I’m asking you to do a favour – On Spotify or YouTube or Apple Music or whatever the kids are using today type in “soca” and have a listen.
I’ve already mentioned Calypso music during my Black History Month coverage. Soca music is Calypso music made modern. It is some of the most vibrant, happy, up-tempo, soulful music you have ever heard. It carries a dance in the beat.
And the man who is credited with its genesis is Garfield Blackman. His sobriquet was first Lord Shorty and then Ras Shorty I. We call him the “Father of Soca”.
He was a prolific songwriter and musician with an amazing gift for blending and creating sound. He was able to blend things together in a unique way to create something completely new.

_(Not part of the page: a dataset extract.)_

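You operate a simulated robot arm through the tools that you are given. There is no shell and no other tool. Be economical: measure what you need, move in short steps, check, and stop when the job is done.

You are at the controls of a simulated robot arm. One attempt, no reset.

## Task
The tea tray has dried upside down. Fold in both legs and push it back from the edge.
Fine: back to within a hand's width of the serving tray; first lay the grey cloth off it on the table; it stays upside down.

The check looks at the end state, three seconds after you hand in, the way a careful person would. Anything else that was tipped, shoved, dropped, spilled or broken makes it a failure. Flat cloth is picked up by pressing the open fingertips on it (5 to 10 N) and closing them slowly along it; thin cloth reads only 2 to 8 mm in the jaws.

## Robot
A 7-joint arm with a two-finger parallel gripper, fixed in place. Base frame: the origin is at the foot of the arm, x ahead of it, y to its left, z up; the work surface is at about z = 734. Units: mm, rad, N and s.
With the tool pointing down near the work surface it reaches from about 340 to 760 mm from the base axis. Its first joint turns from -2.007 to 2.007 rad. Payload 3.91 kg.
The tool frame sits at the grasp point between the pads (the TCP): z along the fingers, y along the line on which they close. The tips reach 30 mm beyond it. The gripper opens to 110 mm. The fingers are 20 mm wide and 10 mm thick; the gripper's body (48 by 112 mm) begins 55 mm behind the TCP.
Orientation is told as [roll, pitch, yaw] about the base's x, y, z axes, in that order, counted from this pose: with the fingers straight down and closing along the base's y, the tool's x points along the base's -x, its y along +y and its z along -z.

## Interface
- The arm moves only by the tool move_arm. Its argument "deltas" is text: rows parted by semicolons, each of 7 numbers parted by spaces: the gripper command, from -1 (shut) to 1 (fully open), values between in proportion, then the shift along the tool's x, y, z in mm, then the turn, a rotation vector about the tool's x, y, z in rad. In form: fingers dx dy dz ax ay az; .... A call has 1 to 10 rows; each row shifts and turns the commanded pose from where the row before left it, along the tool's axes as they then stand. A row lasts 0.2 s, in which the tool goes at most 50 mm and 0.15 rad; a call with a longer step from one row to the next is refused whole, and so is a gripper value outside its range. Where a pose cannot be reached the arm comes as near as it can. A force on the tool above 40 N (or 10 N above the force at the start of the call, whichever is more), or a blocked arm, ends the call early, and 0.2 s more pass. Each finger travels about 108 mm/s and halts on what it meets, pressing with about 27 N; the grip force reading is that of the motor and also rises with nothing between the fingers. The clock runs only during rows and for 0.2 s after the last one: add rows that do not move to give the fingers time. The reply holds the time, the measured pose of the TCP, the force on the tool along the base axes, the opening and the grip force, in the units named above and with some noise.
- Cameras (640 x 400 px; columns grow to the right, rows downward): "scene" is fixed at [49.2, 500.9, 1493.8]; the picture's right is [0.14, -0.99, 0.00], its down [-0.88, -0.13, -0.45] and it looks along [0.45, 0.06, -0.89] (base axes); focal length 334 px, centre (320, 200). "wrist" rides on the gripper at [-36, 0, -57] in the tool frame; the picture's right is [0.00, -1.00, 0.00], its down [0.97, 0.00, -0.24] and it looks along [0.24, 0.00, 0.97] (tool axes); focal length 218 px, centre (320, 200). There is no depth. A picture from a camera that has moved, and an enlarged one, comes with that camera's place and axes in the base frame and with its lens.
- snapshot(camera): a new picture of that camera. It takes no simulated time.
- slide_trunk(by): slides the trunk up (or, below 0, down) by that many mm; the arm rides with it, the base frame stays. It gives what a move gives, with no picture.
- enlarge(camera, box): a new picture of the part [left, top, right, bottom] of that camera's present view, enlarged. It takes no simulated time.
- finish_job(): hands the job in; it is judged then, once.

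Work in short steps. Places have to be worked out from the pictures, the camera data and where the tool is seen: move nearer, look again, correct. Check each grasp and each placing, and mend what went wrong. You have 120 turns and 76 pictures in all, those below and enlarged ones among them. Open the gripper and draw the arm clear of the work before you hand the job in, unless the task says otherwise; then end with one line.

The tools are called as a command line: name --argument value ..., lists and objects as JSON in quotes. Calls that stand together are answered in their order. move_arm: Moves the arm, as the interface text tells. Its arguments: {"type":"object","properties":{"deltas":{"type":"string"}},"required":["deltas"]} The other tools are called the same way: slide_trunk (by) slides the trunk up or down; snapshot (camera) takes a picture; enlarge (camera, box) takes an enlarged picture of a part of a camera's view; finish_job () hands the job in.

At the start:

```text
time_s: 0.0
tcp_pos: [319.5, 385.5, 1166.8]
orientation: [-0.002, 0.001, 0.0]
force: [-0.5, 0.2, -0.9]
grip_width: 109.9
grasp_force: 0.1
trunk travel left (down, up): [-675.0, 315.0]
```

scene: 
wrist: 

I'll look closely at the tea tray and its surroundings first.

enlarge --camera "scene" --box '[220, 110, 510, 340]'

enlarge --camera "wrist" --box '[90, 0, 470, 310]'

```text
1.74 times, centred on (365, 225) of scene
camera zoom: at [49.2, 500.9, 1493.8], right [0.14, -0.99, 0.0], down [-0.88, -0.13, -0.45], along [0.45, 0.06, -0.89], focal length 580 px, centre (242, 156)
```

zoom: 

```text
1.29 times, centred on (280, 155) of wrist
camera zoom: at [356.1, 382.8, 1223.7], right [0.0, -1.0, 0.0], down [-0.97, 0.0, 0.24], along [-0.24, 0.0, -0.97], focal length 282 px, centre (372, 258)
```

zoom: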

He later added Indian musical instruments to his sound, a precursor to what we call “chutney soca” in Trinidad bringing the sounds of Trinidad’s Indian community into the mainstream even though he was of African descent.
He said his mission was to promote the “Indianisation of Calypso” and he effectively created a movement, a boom, an embracing of the sound and the uniting of cultures.
And this is why I’m featuring him today. It’s the perfect way to bring Black History Month 2020 to a close. With an amazing story of allyship.
I hope you have learned things by reading my Black History Month 2020 posts, including that we are more alike than different. What will you be doing to be a better ally to the Black community going forward?